One of the guys I play with
in the Community Band and Brass Band asked me if I'd be interested in having
some more opportunities in he way of some ensembles and other projects, to which
I jumped and said 'Yes!' Then he asked if I could play Trombone... to
which I replied, "yes... why?" He told me he might get some more stuff
together and need a few Trombone players. Which sounds like Jazz or Big
Band ensembles to me - SWEET! So I jumped on eBay and searched around 'til
I found a nice Bundy-Selmer Tenor Trombone - which I snagged for $107.50.
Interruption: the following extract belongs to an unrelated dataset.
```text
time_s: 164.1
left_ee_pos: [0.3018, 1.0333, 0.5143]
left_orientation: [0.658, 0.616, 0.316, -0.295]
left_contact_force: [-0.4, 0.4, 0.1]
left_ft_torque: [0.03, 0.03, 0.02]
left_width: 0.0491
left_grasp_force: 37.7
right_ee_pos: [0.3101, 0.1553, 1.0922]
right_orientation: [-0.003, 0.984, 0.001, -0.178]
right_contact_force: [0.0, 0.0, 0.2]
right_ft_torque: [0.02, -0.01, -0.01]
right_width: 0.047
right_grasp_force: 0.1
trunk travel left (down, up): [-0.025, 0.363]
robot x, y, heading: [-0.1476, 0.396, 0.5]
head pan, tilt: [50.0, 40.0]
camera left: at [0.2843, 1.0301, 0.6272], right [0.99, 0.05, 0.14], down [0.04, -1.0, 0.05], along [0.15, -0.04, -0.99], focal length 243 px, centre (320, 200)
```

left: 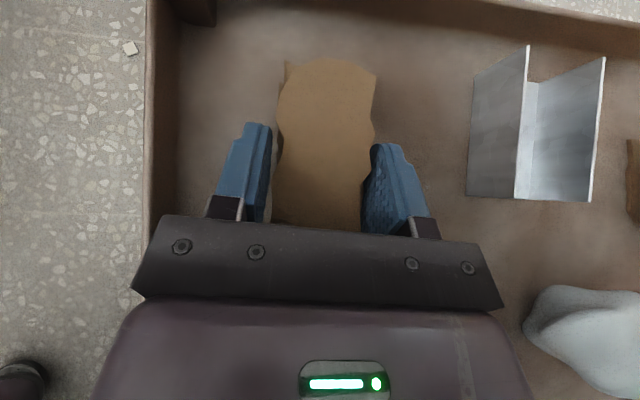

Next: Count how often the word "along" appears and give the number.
It's not here yet (15 July 06), but it should be here sometime around the 18th.
I'm stoked and can hardly wait. I played Bass Trombone in high school Jazz
Band, to which I had a blast as well. I also had rented a Tenor Trombone
during my Sophmore year from Riverton Music and took it to all sorts of Pep-Band
and other cool high school functions. So yeah... I should have some fun
with this one too. I'll post pics when it shows up.
So far so good though. I'm
an absolute ball playing with the band so far, along
with the Icehouse Brass Band as well. Whenever the events and rehearsals
come and go, I can't wait until it all starts up again. I'm still
working on my sight-reading and getting used to all of the weird key signatures
again. Hopefully, I'll be able to be an even better player than I was in
high school, since this is now more for me, than just a grade. My range
has improved dramatically - I'm hitting high 'A's now with no effort (Bass
Clef), when an 'F' would've been it for me. I can even squeak a Top Bb now
and then... but it's still tough so I keep practicing. Plus, having that
4th valve on Nacho opens up the pedal notes so I can get down in the weeds with
the Tubas when I need to. It's all good from here.
Meanwhile, I've volunteered to be the band's webmaster, unofficially for now -
until they decide if they like the site I made for them. I'll know more in
November, but for now I think they like it.